▸ **Task prompt**: Copy out the records in full, word for word, without pictures.
------------------------------------------------
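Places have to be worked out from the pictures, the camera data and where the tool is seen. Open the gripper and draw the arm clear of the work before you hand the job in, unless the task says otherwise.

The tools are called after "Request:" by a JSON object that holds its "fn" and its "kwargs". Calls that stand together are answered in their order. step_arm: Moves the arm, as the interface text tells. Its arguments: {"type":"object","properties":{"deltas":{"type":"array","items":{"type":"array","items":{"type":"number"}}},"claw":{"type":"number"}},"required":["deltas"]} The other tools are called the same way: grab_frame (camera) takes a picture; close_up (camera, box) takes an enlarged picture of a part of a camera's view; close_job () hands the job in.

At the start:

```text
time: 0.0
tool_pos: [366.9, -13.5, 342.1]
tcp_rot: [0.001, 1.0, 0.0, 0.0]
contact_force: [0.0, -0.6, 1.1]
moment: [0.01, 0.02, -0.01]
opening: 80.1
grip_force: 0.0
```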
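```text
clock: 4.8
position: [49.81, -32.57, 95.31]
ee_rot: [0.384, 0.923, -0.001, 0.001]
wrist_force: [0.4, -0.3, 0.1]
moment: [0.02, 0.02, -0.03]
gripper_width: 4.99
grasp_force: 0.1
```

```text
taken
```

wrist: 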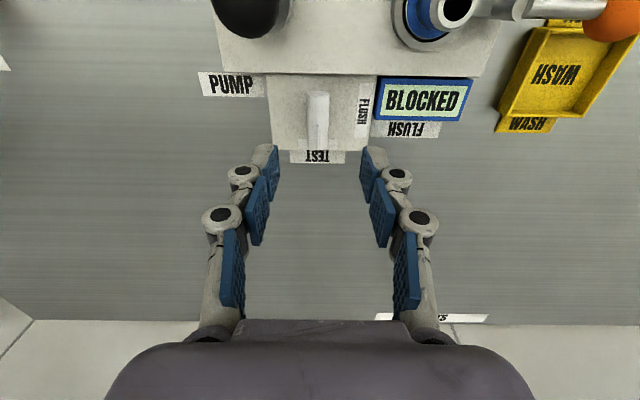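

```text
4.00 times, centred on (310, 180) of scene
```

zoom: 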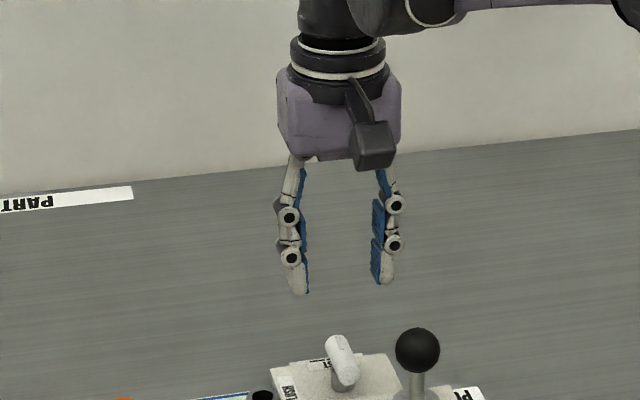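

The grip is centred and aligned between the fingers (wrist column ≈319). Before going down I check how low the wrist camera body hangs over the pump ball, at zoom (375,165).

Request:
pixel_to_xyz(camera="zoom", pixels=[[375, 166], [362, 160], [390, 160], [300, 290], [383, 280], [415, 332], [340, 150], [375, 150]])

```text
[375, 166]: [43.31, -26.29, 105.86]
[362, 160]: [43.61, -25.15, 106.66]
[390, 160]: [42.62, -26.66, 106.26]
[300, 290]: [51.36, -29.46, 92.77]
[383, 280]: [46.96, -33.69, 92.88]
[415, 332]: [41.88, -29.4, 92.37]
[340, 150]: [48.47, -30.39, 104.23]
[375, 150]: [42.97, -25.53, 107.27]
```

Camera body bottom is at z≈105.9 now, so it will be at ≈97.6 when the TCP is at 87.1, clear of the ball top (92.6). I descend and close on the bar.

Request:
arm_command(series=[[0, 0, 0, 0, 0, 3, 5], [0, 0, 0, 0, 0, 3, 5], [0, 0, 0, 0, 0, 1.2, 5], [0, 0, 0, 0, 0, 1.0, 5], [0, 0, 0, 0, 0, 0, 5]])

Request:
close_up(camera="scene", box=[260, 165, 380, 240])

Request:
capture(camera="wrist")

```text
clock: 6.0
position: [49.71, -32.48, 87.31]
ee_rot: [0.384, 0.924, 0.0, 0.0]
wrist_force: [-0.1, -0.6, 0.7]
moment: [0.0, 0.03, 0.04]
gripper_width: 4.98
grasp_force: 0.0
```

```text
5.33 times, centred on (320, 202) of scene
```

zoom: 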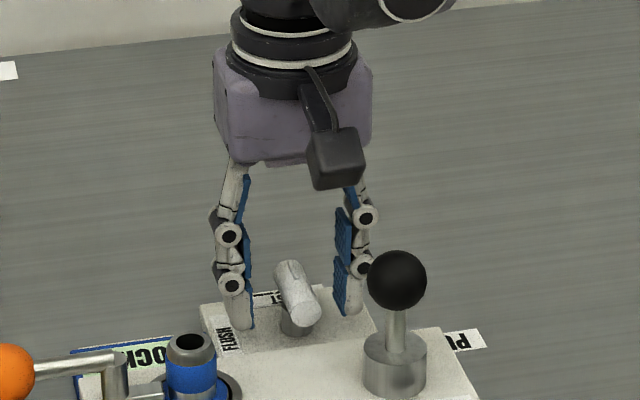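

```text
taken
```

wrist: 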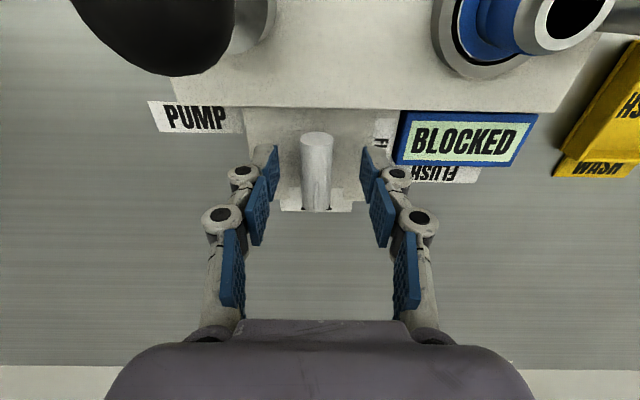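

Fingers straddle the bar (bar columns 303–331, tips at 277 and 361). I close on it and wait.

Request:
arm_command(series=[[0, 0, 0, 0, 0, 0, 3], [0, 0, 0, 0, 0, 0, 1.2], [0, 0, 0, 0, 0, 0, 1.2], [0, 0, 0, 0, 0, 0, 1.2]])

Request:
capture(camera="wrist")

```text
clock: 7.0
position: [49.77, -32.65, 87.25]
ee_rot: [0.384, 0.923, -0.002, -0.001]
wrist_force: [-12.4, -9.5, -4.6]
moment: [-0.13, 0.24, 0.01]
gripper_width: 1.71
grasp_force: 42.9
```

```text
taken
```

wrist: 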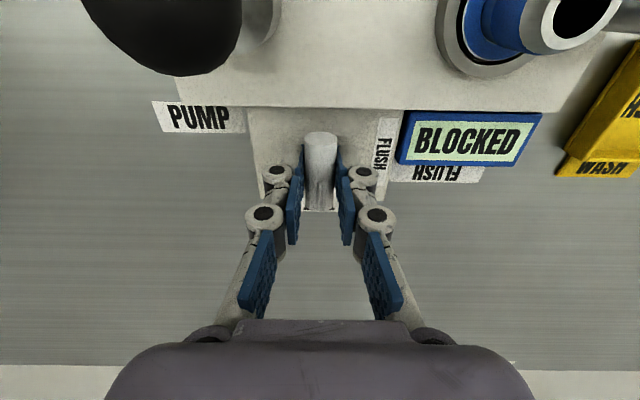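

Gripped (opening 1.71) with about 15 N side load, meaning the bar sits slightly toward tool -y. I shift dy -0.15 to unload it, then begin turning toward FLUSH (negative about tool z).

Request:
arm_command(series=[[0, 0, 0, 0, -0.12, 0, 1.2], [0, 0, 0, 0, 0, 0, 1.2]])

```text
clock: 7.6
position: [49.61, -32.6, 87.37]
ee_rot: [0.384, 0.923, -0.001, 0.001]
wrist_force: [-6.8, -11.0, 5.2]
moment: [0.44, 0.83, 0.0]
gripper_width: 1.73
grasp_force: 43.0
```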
------------------------------------------------
▸ **The solution**:
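Places have to be worked out from the pictures, the camera data and where the tool is seen. Open the gripper and draw the arm clear of the work before you hand the job in, unless the task says otherwise.

The tools are called after "Request:" by a JSON object that holds its "fn" and its "kwargs". Calls that stand together are answered in their order. step_arm: Moves the arm, as the interface text tells. Its arguments: {"type":"object","properties":{"deltas":{"type":"array","items":{"type":"array","items":{"type":"number"}}},"claw":{"type":"number"}},"required":["deltas"]} The other tools are called the same way: grab_frame (camera) takes a picture; close_up (camera, box) takes an enlarged picture of a part of a camera's view; close_job () hands the job in.

At the start:

```text
time: 0.0
tool_pos: [366.9, -13.5, 342.1]
tcp_rot: [0.001, 1.0, 0.0, 0.0]
contact_force: [0.0, -0.6, 1.1]
moment: [0.01, 0.02, -0.01]
opening: 80.1
grip_force: 0.0
```
```text
clock: 4.8
position: [49.81, -32.57, 95.31]
ee_rot: [0.384, 0.923, -0.001, 0.001]
wrist_force: [0.4, -0.3, 0.1]
moment: [0.02, 0.02, -0.03]
gripper_width: 4.99
grasp_force: 0.1
```

```text
taken
```

wrist: 

```text
4.00 times, centred on (310, 180) of scene
```

zoom: 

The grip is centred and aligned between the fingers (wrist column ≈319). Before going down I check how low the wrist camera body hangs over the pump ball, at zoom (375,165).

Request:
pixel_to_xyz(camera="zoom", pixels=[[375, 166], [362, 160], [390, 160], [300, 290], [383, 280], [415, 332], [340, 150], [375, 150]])

```text
[375, 166]: [43.31, -26.29, 105.86]
[362, 160]: [43.61, -25.15, 106.66]
[390, 160]: [42.62, -26.66, 106.26]
[300, 290]: [51.36, -29.46, 92.77]
[383, 280]: [46.96, -33.69, 92.88]
[415, 332]: [41.88, -29.4, 92.37]
[340, 150]: [48.47, -30.39, 104.23]
[375, 150]: [42.97, -25.53, 107.27]
```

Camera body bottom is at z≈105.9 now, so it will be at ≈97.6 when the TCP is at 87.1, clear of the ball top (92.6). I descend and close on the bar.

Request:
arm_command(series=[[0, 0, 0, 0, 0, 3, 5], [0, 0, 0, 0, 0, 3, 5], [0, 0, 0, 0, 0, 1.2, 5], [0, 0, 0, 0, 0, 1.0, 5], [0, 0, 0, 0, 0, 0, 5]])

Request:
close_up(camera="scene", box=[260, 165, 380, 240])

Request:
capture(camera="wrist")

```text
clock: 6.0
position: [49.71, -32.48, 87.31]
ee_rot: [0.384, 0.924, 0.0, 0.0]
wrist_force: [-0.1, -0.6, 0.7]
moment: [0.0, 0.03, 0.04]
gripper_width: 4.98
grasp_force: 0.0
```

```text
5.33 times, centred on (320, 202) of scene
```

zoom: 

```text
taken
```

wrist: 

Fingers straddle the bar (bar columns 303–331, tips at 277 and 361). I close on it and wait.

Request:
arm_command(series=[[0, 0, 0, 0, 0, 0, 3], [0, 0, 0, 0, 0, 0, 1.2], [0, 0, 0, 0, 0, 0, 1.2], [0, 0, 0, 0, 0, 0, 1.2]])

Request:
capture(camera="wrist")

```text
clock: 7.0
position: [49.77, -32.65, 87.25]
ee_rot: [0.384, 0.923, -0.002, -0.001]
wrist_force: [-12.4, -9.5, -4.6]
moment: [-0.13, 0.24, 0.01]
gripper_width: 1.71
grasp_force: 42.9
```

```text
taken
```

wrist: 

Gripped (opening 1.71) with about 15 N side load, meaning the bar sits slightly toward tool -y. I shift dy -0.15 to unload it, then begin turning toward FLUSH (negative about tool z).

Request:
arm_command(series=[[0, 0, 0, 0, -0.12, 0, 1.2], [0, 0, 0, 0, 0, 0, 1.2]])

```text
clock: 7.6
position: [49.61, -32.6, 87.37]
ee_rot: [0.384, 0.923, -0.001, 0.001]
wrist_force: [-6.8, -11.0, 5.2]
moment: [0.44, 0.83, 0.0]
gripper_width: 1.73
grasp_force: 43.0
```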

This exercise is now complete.